Hay días que te parecen los últimos. Hay noticias que te ponen en la antesala de un final que sucederá, sí o sí. Seguramente forma parte de la tan traída y llevada posverdad que a fuerza de su aparición en nuestras vidas se ha convertido en «tertuliana» de todas las reuniones. La posverdad puede hacer «verdad» cualquier mentira. Basta que emocionalmente cautive y el personal no esté dispuesto a contrastar. Por la red circulan infinidad de posverdades, tantas como autores. Lo mismo cabría decir de titulares de prensa, o máximas que encumbraron o derrotaron candidatos… Es un tiempo de posverdades por doquier.
Que la vida consagrada está viviendo una crisis de adecuación a este momento de la historia es verdad, pero que la vida consagrada esté abocada a su desaparición es una posverdad. A no pocos «defensores» de la Iglesia les encanta sumarse al carro de las posverdades. Llevan muchos años diciendo que la vida consagrada se acaba. Están un poco tensos porque se acaba su voz y la vida consagrada siguen en su itinerario hacia un porvenir de Dios. Son, gracias a Dios, «agoreros de calamidades» sin efecto ni suerte.

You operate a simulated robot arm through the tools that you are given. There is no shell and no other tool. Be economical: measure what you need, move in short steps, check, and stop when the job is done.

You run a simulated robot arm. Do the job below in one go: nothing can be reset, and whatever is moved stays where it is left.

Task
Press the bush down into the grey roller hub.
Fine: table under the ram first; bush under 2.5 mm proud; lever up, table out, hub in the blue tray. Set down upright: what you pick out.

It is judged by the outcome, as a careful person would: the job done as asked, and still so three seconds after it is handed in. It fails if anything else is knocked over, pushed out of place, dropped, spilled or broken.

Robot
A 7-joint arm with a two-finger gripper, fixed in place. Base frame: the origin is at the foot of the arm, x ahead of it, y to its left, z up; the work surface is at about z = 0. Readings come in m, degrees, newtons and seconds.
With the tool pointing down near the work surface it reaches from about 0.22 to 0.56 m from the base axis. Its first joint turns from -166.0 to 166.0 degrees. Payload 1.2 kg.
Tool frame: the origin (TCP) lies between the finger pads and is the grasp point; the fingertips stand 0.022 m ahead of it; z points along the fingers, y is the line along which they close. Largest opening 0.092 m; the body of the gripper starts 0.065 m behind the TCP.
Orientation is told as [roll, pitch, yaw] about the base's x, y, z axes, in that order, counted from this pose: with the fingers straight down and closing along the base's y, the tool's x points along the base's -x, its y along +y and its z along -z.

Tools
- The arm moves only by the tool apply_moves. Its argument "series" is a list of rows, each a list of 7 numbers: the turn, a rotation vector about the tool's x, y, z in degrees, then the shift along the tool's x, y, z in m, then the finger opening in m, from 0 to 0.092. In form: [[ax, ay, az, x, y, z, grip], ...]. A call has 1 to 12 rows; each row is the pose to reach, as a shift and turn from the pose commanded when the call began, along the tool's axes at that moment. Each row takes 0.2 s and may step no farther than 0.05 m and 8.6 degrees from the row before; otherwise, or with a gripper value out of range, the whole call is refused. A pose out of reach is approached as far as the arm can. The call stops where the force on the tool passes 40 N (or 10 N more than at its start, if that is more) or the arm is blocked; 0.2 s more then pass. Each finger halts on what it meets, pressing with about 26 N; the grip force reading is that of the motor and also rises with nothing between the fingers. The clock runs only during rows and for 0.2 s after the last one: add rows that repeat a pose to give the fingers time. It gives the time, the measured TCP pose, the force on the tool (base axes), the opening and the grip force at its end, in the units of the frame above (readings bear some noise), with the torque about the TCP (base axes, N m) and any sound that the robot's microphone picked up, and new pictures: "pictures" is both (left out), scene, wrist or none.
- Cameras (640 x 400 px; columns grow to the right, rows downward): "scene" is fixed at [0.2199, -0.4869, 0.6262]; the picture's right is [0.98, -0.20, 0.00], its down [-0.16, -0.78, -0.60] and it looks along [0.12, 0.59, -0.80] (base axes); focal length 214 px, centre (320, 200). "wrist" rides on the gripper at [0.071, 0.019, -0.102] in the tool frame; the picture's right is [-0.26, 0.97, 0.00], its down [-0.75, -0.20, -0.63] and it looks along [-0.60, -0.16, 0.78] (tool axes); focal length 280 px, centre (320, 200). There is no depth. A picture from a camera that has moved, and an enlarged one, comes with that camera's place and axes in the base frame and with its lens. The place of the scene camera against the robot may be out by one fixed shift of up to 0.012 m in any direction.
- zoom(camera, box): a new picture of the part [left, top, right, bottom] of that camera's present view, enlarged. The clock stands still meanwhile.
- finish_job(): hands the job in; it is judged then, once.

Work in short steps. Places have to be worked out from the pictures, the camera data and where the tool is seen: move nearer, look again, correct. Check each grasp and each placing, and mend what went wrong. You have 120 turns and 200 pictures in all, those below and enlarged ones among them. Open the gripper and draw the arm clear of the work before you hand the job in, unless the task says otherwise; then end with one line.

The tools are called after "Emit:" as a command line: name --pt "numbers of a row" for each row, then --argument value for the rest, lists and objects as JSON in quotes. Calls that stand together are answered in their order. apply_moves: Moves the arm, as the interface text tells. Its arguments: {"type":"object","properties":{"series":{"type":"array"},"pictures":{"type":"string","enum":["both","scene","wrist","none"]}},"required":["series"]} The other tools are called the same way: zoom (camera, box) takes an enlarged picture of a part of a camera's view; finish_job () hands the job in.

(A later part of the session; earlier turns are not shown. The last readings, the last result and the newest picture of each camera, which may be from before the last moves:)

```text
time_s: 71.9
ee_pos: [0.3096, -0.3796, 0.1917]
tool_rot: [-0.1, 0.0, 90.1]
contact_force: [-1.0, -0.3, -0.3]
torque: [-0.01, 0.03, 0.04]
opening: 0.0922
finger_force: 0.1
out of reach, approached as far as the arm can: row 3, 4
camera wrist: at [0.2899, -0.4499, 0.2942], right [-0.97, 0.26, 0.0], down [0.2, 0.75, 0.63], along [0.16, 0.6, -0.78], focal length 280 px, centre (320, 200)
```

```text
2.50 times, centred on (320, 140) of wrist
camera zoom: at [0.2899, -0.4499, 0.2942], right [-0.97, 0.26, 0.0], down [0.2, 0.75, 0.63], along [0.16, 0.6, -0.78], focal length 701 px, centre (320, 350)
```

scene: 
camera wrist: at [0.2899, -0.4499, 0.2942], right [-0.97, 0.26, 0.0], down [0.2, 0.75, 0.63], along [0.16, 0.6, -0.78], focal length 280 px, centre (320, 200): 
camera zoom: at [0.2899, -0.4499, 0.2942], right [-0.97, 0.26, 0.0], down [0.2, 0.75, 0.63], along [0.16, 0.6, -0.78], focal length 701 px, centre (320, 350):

Hace poco me decía alguien, ciertamente entendido en estas artes, que la vida consagrada en occidente se acaba porque no hay novicios. Lo dijo con tal rotundidad que no gasté energía en contrastar que no era del todo cierto. Sobre todo, porque yo estoy dando clase a novicios y hay, existen, son y tienen derecho a que se sepa de su existencia. Seguramente mi interlocutor quería decir que los novicios que hay no serán suficientes para sostener, tal cual, la realidad de la vida consagrada que hoy conocemos. Eso es verdad. Que no haya, es una posverdad mayúscula.
Forma parte de la vida consagrada la debilidad, eso es verdad. No forma parte de su ADN la muerte o la desaparición. Eso es posverdad, ingenuidad u otra intención.
En un tiempo en el que el papa Francisco está impulsando una reconstrucción de la pertenencia eclesial desde la pluralidad y la complementariedad tenemos que ser muy limpios en las búsquedas de la verdad, permitiendo que nos diga cada quien quién es y que busca, no sea que digamos nosotros a cada uno quién es, qué debe hacer, convirtiendo las vidas y las relaciones en una suerte de posverdad en donde nada acabe de ser falso, pero nada llegue, tampoco, a ser del todo verdadero. La vida consagrada vive muchas situaciones parecidas. Ha conocido esperanzas y también sobresaltos en todas las congregaciones y órdenes. Creer que todas son lo mismo, sirven las mismas soluciones o, vista una vistas todas, amén de simple, es falso. Es una gran «posverdad» permitida o jaleada, pero irreal, ingenua e injusta. Porque la vida, donde se inserta la consagración, es y necesita ser plural, original, nueva y sorprendente. Es el lugar de Dios, que sí que es la verdad. Por eso, es verdad que desaparecerán algunas formas de vida consagrada, pero nunca desaparecerá la vida consagrada que es el modo más original, directo y claro que tiene Dios para manifestar su gratuidad en cada generación y cultura.